One leading candidate for the high-profile Treasury Secretary slot is Lael Brainard, a member of the Federal Reserve’s Board of Governors.
A former under secretary for the Department of the Treasury during the early years of the Obama administration, Brainard also served as an economic adviser to President Clinton.
The Treasury pick is likely to be an early battle between moderates, progressives, and the GOP, Politico reports, given Biden’s likely desire to move quickly on economic recovery plans. Here’s what you should know about Brainard.
She’s a moderate pick—with a few fairly progressive leanings
The Fed governor is seen as a moderate or centrist choice for the Treasury position, according to Matthew Luzzetti, chief U.S. economist for Deutsche Bank. “The choice of a Treasury secretary is a signaling device for whether the Biden presidency will look toward more moderate or centrist economic policies or progressive ones,” Luzzetti says.
Brainard’s rumored competitors for the position, according to Politico, include Atlanta Fed president and CEO Raphael Bostic; former Fed governor Sarah Bloom Raskin; TIAA-CREF CEO and former Fed vice chair Roger Ferguson; Ariel Investments co-CEO Mellody Hobson; and progressive choice Sen. Elizabeth Warren.
Since she became a Fed governor in 2014, Brainard has “held mainstream views” and leaned doveish, meaning that she favors keeping rates low and creating economic stimulus to promote job growth, rather than worrying about inflation, Luzzetti says.
But Brainard has also voted in favor of increasing capital requirements for banks—a vote that aligns her with the Biden administration’s likely interest in regulating the finance industry.
Her record suggests that she, like Biden, believes in moderate economic policies with some level of support for the kind of regulation—and undoing of the GOP’s deregulation—that progressives are hoping for.
Still, Brainard as head of the Treasury would “sit well within the Biden administration, but be unlikely to go as far as some of the more progressive candidates would want,” Luzzetti says.
She favors economic stimulus in response to COVID-19
Throughout the coronavirus crisis, the Fed has supported additional fiscal stimulus to help the economy recover from the pandemic’s associated economic downturn. Like her colleagues, Brainard has backed those proposals.
“I would expect she would be very much supportive of rolling out a stimulus package early next year that is broader than what we’ve seen contemplated from the Republican side,” says Luzzetti. “I would view her as being very supportive of the key elements of the Democratic platform: support for unemployment benefits, state and local governments, small businesses.”

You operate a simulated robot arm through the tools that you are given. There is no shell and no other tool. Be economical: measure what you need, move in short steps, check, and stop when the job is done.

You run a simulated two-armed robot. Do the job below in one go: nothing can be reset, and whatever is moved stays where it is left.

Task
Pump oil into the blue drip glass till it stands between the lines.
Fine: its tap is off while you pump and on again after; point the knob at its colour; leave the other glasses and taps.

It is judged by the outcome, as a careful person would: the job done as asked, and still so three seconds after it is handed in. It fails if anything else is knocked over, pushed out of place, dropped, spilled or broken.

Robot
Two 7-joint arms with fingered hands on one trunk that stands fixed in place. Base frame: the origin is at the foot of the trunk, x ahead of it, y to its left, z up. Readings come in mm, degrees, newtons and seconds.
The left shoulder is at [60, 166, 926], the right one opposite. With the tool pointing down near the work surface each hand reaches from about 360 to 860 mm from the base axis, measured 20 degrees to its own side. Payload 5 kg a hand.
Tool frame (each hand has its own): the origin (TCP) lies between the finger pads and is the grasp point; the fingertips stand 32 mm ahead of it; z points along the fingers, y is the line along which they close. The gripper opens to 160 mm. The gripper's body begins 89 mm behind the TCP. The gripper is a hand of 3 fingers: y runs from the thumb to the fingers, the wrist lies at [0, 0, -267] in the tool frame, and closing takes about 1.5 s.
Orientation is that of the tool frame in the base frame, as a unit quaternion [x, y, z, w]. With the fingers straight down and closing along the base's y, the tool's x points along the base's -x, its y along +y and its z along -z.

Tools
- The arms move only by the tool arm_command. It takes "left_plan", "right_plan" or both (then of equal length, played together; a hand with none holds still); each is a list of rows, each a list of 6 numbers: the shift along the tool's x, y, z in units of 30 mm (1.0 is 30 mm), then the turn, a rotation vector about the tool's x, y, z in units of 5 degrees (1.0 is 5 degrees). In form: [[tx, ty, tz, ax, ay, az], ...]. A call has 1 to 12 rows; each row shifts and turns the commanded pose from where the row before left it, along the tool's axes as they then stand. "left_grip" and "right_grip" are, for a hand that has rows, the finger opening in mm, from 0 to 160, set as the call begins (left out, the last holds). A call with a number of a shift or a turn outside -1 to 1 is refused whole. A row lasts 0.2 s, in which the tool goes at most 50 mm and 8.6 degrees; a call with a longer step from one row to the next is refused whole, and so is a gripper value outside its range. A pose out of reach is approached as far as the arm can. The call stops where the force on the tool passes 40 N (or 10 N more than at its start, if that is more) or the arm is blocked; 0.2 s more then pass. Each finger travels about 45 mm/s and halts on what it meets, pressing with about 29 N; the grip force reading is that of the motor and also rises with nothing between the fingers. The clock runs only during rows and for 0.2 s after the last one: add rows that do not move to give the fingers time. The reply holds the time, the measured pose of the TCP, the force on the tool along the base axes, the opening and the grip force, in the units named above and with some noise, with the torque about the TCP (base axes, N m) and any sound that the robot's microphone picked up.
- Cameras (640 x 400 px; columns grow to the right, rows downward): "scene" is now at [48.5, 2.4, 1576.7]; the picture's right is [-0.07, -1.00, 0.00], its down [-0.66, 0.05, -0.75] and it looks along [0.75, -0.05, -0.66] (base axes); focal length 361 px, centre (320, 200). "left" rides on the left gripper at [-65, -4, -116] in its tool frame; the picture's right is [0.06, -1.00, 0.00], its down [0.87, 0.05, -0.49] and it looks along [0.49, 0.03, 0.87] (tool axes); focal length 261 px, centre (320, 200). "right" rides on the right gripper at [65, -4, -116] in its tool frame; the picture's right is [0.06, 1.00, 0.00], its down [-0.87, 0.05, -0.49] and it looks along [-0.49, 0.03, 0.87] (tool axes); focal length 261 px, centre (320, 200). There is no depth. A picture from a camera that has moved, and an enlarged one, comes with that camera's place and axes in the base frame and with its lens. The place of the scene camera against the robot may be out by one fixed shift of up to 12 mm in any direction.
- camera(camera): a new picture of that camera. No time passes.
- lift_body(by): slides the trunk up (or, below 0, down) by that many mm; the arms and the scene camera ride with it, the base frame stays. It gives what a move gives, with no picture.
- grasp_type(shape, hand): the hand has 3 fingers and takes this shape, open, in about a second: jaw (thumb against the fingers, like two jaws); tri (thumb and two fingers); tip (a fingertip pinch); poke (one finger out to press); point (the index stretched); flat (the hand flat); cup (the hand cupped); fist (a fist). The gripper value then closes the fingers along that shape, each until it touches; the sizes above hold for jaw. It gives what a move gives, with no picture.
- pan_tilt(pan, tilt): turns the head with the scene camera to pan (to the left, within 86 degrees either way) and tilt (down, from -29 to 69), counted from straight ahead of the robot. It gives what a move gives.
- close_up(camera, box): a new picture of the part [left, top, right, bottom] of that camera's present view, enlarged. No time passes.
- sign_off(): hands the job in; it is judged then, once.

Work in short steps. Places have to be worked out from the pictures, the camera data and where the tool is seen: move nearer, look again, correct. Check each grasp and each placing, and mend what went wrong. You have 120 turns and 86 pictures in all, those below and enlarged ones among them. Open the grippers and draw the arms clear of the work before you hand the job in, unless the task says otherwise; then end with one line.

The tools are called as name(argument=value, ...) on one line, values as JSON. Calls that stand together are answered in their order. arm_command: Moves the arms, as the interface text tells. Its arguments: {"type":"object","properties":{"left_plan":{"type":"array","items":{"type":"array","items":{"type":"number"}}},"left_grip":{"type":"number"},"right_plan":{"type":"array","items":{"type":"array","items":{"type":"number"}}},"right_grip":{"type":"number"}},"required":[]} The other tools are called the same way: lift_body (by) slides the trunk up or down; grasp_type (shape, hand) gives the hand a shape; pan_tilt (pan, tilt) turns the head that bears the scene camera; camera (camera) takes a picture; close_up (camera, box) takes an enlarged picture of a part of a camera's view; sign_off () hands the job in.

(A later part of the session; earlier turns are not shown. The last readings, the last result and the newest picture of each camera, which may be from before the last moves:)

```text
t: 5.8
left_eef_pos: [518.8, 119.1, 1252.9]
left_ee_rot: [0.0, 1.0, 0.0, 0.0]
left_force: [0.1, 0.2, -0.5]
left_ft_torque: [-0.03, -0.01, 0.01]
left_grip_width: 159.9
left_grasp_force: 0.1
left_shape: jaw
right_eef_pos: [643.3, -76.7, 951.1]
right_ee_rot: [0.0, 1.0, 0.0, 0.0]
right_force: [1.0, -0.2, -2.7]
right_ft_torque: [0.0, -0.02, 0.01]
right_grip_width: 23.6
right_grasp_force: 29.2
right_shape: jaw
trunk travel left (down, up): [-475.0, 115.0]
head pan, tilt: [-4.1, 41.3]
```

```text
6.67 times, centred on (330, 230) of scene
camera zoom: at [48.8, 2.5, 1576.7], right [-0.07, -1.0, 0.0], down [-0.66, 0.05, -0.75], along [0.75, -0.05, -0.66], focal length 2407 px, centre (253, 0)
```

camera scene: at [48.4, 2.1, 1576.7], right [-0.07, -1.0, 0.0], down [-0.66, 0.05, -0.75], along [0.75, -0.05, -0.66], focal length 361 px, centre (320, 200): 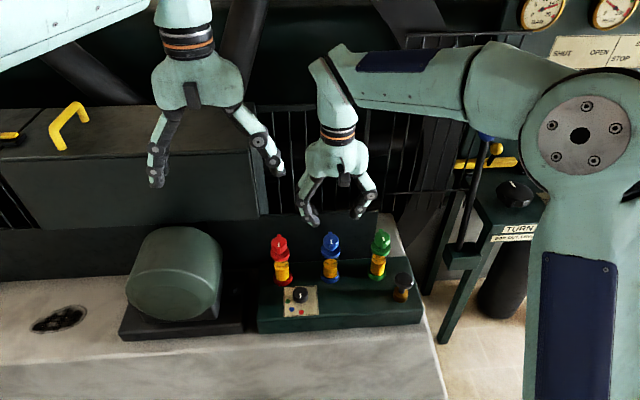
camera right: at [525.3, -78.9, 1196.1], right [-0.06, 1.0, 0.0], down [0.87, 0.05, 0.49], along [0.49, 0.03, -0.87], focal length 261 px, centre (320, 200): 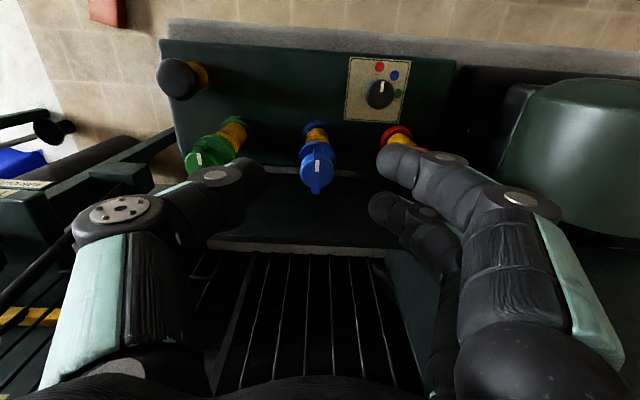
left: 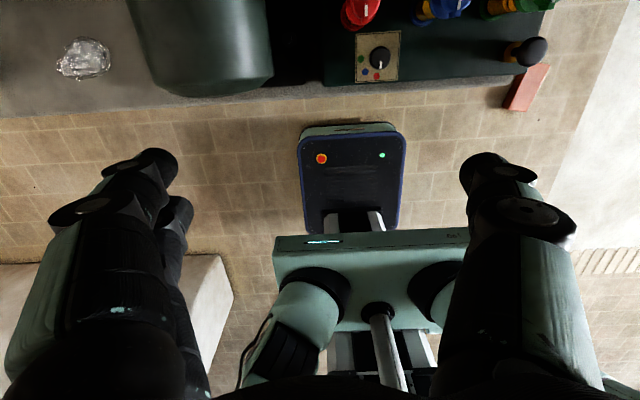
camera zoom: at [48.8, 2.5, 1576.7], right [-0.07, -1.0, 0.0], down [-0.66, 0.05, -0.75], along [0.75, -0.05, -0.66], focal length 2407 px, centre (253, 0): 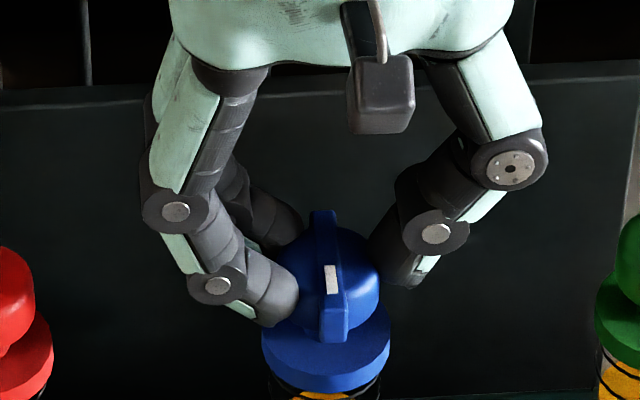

She’s an early frontrunner
Right now, Brainard is seen as the frontrunner for the post.
“She’s been at the Federal Reserve during the current crisis and worked at Obama’s Treasury department. She has signaled support for the left and the center without expressing solidarity with either. And she would make history as the first woman ever to lead the department,” reports Politico.
Her tenure in the Obama administration could be a focus of some tougher questioning during a confirmation process. Specifically, Luzzetti says, Brainard’s background in international trade—during a time when the U.S. did not take as “forceful action against China” as lawmakers now favor.
Still, the candidate is a popular choice—with the caveat that much could change in the weeks and months ahead. The incoming Biden administration itself has yet to publicly weigh in.